C’ est à des centaines de mètres sous terre, lors d’un emploi d’été comme chauffeuse d’un camion-benne de 300 tonnes dans une mine de fer du Labrador, d’où elle est originaire, que la photographe Tanea Hynes a trouvé son inspiration.
« Travailler à la mine m’a vraiment ouvert les yeux. Avant ça, je passais tout mon temps sur la planète Flickr à créer des images fantaisistes retouchées à l’extrême, ce qui, disons-le, est une fausse réalité », explique l’étudiante à la maîtrise au Département des arts plastiques de l’Université Concordia, qui s’est récemment vu accorder la bourse Hitting the High Notes (« atteindre les bonnes notes »).
« Durant toute mon enfance, la mine a fait partie du paysage. Mon père y travaillait, mais je n’avais absolument aucune idée de ce à quoi ça ressemblait ni de ce que sa tâche pouvait impliquer. C’était un mystère complet. »

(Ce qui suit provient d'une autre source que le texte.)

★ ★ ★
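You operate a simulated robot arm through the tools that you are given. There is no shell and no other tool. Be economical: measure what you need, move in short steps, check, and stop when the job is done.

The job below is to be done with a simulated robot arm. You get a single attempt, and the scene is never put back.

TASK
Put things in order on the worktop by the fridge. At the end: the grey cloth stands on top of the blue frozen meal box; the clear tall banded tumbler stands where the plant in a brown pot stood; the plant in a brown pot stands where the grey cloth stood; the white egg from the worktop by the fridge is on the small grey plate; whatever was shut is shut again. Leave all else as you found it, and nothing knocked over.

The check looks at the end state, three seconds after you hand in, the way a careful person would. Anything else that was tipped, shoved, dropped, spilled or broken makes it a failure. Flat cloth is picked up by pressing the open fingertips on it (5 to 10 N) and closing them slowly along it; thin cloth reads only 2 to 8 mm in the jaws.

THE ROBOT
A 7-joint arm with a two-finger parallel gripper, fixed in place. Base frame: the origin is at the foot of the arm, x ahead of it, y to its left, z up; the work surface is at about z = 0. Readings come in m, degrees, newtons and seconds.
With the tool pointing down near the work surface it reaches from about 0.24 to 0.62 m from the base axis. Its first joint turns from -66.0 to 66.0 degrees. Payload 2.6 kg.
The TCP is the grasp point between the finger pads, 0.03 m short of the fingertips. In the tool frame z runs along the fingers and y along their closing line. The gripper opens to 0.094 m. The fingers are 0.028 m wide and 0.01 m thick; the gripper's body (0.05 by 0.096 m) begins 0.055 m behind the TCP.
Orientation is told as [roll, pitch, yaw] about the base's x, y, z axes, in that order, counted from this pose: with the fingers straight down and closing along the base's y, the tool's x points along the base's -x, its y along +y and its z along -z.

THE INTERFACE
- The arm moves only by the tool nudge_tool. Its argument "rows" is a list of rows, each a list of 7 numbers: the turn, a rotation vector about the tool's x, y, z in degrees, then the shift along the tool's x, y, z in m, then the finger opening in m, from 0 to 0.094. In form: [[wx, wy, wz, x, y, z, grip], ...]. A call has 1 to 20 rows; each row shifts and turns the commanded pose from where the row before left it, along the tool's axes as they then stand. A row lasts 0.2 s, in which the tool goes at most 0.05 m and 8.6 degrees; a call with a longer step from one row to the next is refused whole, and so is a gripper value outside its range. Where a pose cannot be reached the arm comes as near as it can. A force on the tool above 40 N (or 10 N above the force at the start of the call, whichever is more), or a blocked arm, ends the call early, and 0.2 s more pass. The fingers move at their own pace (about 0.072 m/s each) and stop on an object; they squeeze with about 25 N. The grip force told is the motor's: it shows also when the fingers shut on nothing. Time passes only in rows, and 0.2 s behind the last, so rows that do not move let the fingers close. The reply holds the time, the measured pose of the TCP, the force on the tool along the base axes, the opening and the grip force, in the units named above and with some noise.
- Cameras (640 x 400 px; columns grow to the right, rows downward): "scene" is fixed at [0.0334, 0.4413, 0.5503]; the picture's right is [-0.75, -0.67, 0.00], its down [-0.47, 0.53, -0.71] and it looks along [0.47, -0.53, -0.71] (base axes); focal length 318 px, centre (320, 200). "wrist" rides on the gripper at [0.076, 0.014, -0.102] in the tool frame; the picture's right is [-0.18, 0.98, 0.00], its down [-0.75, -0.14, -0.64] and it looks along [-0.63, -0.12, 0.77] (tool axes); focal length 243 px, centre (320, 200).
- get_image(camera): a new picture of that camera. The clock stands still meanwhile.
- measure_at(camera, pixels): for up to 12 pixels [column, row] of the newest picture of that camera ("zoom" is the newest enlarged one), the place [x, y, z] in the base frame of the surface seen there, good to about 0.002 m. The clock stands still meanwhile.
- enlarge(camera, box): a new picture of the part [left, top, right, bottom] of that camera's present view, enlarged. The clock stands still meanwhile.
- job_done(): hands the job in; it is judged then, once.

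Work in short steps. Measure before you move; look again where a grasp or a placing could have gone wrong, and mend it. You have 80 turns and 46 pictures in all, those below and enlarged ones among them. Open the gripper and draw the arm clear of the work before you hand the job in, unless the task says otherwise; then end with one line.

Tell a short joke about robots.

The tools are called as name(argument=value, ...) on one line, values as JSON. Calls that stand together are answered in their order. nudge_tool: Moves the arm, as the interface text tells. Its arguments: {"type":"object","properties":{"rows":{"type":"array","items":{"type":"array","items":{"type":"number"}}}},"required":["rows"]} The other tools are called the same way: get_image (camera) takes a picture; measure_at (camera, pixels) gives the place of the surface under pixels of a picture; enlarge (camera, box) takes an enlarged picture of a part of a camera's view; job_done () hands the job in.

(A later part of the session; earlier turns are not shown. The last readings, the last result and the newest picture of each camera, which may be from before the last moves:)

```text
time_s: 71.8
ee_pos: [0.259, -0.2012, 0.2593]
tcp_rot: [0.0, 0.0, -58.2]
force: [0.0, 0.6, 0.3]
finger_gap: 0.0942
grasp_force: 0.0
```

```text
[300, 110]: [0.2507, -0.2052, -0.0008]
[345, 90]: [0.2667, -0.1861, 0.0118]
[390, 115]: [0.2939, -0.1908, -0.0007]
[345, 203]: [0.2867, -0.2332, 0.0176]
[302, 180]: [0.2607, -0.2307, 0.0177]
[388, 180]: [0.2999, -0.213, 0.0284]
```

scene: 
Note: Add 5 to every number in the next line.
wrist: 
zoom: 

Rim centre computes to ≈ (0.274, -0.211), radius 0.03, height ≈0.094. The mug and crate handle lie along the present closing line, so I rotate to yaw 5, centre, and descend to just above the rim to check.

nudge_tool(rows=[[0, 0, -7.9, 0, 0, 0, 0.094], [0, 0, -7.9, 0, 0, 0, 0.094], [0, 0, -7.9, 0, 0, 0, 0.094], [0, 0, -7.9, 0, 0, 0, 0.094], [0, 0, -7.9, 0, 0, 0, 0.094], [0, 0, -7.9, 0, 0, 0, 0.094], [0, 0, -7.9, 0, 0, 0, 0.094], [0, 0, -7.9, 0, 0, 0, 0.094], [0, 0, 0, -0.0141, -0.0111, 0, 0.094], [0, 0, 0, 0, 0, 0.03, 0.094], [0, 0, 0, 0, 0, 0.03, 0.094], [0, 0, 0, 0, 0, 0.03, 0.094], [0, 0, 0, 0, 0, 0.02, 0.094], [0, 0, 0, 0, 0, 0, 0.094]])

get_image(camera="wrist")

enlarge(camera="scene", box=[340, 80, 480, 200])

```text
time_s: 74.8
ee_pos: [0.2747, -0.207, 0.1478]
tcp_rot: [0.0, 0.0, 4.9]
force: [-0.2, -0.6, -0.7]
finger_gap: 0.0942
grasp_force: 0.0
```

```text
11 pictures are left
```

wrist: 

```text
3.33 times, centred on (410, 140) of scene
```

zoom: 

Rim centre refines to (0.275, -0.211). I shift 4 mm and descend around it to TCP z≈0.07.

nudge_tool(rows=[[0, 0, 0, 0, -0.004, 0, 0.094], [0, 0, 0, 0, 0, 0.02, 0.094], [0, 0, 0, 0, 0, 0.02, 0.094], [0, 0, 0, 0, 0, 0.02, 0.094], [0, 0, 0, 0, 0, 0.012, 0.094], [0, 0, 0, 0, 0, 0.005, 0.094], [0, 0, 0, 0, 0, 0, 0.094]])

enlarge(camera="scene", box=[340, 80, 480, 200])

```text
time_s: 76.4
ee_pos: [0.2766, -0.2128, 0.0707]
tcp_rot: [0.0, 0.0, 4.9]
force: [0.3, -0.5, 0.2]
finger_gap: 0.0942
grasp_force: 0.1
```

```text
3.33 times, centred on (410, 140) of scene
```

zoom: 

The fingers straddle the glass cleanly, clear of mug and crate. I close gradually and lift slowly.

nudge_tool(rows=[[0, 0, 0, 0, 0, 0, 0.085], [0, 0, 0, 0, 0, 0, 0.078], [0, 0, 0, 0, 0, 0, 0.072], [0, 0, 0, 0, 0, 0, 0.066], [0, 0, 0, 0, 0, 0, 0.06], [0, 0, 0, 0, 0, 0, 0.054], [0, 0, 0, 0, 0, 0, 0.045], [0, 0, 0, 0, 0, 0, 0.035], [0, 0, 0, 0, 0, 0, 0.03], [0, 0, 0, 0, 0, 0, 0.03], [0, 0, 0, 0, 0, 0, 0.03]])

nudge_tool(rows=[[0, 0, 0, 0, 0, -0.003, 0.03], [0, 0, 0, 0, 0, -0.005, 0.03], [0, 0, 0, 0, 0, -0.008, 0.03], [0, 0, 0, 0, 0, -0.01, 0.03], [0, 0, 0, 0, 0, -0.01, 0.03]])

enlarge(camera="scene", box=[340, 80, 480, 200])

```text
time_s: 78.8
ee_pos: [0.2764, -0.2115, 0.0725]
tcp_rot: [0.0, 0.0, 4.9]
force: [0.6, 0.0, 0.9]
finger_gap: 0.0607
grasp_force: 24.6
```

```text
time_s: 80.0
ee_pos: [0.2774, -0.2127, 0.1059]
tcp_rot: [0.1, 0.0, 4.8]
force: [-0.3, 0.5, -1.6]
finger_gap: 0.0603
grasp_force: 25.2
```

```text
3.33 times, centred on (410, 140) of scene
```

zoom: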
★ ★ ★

En 2021, Tanea Hynes a autopublié Workhorse, un recueil de photographies illustrant des engins de machinerie lourde et le quotidien d’une ville minière, accompagnées de ses propres réflexions et d’une description de sa démarche de recherche. « Je m’attaque à l’histoire et aux politiques entourant les thèmes de l’extraction, de l’isolement et du capitalisme, ainsi qu’à leurs répercussions sur l’individu. »

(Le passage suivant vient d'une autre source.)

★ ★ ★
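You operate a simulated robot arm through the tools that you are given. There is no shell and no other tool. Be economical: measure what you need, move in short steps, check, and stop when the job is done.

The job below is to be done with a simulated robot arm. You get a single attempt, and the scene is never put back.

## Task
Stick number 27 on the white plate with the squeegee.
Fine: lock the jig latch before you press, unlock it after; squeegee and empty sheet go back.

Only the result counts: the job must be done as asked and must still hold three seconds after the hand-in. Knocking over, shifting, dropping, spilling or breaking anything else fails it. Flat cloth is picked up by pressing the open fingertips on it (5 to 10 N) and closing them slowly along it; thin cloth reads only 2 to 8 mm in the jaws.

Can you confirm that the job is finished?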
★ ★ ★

Workhorse comprend des photos du paysage labradorien, « froid et sec, comme un désert ». Une station-service baignée de la chaude lumière du crépuscule; des maisons peintes, construites par la compagnie minière, figées dans un paysage gelé; des camions-bennes géants et des rochers dans une rivière rouge s’échappant des mines… « De tels endroits existent partout en Amérique du Nord, mais personne ne les connaît », souligne la photographe.
Son œuvre sur les mines, confie-t-elle, s’inspire autant de la colère que de l’admiration. « C’est une industrie destructrice… Rien ne changera cela. Mais je n’arrive pas à la critiquer. Ma vie entière s’est construite autour de la mine. Nous lui devions notre subsistance. » Tanea Hynes entend continuer de photographier le monde des mines tout en poursuivant ses études de maîtrise en beaux-arts à Concordia. « Le projet ne cesse de prendre de l’ampleur. »
Elle précise que c’est grâce à la bourse Hitting the High Notes si elle peut poursuivre aujourd’hui ses études en photographie. Elle continuera aussi de faire connaître les facettes méconnues des mines à travers son œuvre. « Sans cet appui financier très généreux, je n’aurais probablement pas pu faire une maîtrise en beaux-arts. En tant qu’artiste, c’est difficile de justifier ce genre de dette. »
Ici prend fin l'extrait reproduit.